DOCUMENT EXTRACT:
Proposal: Allowing selective pushes to hotspot without jprt

Andrew Hughes gnu.andrew at
Tue Sep 9 22:12:28 UTC 2014

----- Original Message -----
> All,
> Made up primarily of low level C++ code, the Hotspot codebase is highly
> platform dependent and also tightly coupled with the tool chains on the
> various platforms. Each platform/tool chain combination has its set of
> special quirks, and code must be implemented in a way such that it only
> relies on the common subset of syntax and functionality across all these
> combinations. History has taught us that even simple changes can have
> surprising results when compiled with different compilers.
> For more than a decade the Hotspot team has ensured a minimum quality
> level by requiring all pushes to be done through a build and test system
> (jprt) which guarantees that the code resulting from applying a set of
> changes builds on a set of core platforms and that a set of core tests
> pass. Only if all the builds and tests pass will the changes actually be
> pushed to the target repository.
> We believe that testing like the above, in combination with later stages
> of testing, is vital to ensuring that the quality level of the Hotspot
> code remains high and that developers do not run into situations where
> the latest version has build errors on some platforms.
> Recently the AIX/PPC port was added to the set of OpenJDK platforms.
>  From a Hotspot perspective this new platform added a set of AIX/PPC
> specific files including some platform specific changes to shared code.
> The AIX/PPC platform is not tested by Oracle as part of Hotspot push
> jobs. The same thing applies for the shark and zero versions of Hotspot.

MATERIAL:
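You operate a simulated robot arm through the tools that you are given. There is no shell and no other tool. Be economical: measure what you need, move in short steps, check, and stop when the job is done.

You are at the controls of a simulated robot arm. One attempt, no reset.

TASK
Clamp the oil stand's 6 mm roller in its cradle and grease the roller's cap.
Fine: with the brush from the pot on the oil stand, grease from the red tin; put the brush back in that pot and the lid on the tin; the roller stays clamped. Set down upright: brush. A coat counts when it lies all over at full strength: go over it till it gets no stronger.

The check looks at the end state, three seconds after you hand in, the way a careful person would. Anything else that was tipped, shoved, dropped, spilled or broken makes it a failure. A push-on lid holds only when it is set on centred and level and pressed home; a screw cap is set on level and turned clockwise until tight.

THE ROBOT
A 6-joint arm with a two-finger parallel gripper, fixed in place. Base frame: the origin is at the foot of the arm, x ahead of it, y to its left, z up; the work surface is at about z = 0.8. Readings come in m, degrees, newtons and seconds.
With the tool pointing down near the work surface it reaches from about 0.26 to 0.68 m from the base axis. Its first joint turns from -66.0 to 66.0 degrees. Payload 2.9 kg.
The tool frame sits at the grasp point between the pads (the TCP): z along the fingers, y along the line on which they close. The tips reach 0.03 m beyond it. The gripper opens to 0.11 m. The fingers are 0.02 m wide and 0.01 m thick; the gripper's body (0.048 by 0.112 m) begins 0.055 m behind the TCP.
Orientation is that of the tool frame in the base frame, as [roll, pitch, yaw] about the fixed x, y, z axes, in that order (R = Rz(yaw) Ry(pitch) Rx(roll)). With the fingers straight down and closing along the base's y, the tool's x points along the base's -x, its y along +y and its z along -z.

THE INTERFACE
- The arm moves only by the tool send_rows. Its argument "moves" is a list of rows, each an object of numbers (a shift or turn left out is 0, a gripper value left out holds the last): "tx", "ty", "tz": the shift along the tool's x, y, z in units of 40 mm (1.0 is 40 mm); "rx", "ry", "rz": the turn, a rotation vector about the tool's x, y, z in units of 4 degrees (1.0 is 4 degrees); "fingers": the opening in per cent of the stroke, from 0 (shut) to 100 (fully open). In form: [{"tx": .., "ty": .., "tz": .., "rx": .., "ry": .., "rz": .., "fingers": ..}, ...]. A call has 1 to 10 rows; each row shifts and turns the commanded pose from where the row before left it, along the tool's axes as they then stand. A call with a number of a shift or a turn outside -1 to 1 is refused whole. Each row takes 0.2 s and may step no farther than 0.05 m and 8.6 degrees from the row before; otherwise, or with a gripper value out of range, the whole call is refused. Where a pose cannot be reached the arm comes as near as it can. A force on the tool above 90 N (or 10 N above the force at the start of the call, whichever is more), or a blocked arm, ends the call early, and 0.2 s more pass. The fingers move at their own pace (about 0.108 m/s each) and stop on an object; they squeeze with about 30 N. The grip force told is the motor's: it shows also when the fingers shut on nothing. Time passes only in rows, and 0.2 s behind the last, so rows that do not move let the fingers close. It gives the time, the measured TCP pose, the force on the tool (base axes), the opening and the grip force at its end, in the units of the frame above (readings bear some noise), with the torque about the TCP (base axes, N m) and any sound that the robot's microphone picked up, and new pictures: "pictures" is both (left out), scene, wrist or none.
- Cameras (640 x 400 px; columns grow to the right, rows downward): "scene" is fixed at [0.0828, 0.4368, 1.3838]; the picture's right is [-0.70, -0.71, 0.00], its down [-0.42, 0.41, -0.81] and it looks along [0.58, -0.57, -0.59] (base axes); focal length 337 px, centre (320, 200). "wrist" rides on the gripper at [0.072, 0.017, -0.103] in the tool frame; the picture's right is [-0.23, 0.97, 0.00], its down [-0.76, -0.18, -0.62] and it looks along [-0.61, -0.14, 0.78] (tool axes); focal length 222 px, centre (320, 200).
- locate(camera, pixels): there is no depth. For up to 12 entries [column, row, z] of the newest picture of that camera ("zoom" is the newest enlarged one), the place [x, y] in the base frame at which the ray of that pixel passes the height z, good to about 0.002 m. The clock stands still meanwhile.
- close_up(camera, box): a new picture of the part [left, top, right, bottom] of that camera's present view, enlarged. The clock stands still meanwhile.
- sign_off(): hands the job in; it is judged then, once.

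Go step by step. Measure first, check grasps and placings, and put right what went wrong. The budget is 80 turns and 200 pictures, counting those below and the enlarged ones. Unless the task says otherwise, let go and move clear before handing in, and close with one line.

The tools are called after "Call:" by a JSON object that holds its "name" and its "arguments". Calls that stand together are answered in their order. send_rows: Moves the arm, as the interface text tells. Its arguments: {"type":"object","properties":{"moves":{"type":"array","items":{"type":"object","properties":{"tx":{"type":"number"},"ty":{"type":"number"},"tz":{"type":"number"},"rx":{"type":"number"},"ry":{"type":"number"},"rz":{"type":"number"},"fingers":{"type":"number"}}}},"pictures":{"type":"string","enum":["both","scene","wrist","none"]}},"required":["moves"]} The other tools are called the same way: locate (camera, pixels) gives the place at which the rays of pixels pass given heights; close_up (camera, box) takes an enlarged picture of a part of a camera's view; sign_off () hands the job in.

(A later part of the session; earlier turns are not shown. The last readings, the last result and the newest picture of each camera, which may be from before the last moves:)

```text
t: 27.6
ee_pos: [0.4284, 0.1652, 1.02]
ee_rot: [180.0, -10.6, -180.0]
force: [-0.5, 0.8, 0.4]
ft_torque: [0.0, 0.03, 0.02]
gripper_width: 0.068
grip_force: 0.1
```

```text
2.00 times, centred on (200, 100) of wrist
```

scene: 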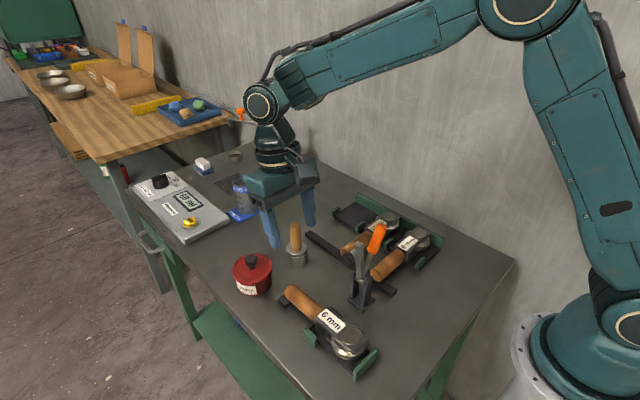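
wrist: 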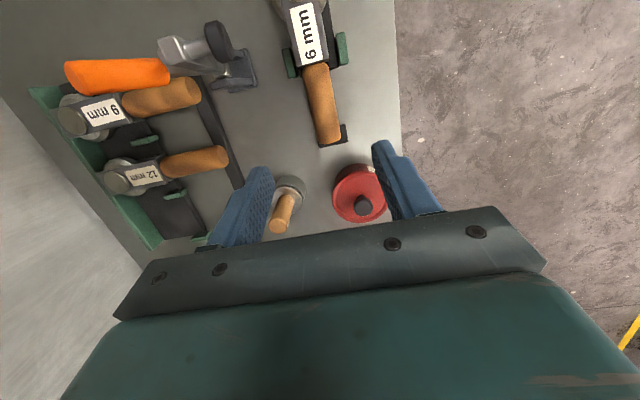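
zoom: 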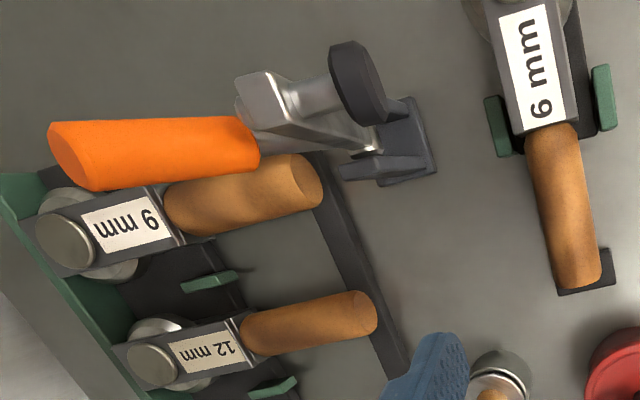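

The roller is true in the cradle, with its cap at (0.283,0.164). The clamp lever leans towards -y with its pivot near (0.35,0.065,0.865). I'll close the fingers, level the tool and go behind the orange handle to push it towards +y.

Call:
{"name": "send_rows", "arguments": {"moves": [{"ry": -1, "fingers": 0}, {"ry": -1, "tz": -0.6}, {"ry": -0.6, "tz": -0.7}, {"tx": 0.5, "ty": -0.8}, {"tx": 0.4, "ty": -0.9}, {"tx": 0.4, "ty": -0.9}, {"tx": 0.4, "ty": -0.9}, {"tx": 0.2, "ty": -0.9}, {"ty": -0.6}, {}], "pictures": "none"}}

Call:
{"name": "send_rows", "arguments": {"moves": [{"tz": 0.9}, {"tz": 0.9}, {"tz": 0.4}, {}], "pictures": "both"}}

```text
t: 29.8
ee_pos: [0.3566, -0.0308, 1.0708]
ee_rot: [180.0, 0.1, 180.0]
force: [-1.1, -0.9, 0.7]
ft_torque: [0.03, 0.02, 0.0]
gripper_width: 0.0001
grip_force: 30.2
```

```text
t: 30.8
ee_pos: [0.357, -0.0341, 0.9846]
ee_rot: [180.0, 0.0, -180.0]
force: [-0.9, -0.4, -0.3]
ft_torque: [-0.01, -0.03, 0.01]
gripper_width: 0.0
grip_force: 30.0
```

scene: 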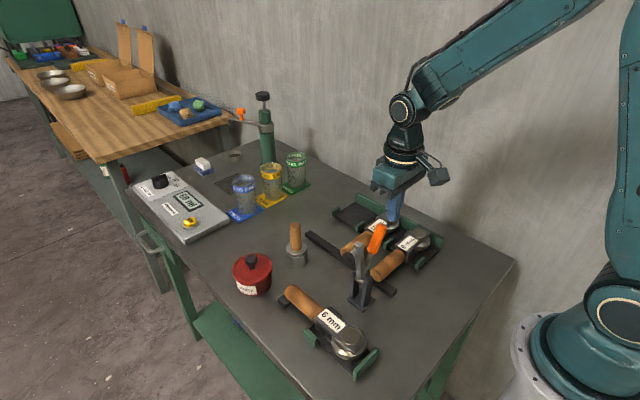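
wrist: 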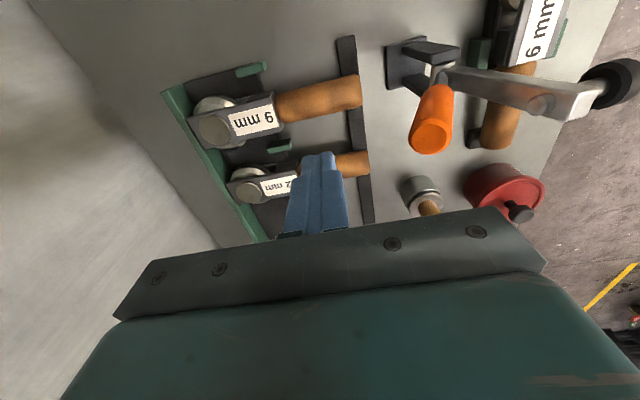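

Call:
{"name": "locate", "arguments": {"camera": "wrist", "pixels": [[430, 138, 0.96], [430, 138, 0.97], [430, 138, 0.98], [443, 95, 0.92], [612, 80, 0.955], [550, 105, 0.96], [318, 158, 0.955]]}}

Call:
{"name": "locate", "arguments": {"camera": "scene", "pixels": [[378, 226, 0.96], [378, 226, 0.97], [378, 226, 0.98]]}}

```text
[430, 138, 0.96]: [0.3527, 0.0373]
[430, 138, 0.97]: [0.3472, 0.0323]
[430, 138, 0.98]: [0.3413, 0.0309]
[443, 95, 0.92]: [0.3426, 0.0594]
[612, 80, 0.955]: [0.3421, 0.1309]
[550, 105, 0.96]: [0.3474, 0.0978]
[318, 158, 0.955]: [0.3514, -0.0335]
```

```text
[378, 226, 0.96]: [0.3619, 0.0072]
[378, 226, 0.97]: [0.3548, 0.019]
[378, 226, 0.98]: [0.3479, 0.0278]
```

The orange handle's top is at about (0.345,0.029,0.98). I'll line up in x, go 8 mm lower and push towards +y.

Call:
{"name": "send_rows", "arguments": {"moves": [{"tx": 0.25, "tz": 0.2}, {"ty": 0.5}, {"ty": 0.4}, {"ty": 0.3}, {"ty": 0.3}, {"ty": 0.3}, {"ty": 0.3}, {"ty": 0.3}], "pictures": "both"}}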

WORK TO BE COMPLETED:
Supply the part of the document extract that comes after its last sentence.

TASK RESULT:
> While Hotspot developers remain committed to making sure changes are
> developed in a way such that the quality level remains high across all
> platforms and variants, because of the above mentioned complexities it
> is inevitable that from time to time changes will be made which
> introduce issues on specific platforms or tool chains not part of the
> core testing.
> To allow these issues to be resolved more quickly I would like to
> propose a relaxation in the requirements on how changes to Hotspot are
> pushed. Specifically I would like to allow for direct pushes to the
> hotspot/ repository of files specific to the following ports/variants/tools:
> * AIX
> * PPC
> * Shark
> * Zero
> Today this translates into the following files:
> - src/cpu/ppc/**
> - src/cpu/zero/**
> - src/os/aix/**
> - src/os_cpu/aix_ppc/**
> - src/os_cpu/bsd_zero/**
> - src/os_cpu/linux_ppc/**
> - src/os_cpu/linux_zero/**
> Note that all changes are still required to go through the normal
> development and review cycle; the proposed relaxation only applies to
> how the changes are pushed.
> If at code review time a change is for some reason deemed to be risky
> and/or otherwise have impact on shared files the reviewer may request
> that the change to go through the regular push testing. For changes only
> touching the above set of files this expected to be rare.
> Please let me know what you think.
> Cheers,
> Mikael


The build-test-commit idea works fine.. if a) it actually tests the platforms
relevant to the fix and b) it's accessible to everyone involved in the project.
For those of us outside Oracle working on platforms other than x86, x86_64 and
sparc, neither a or b is true.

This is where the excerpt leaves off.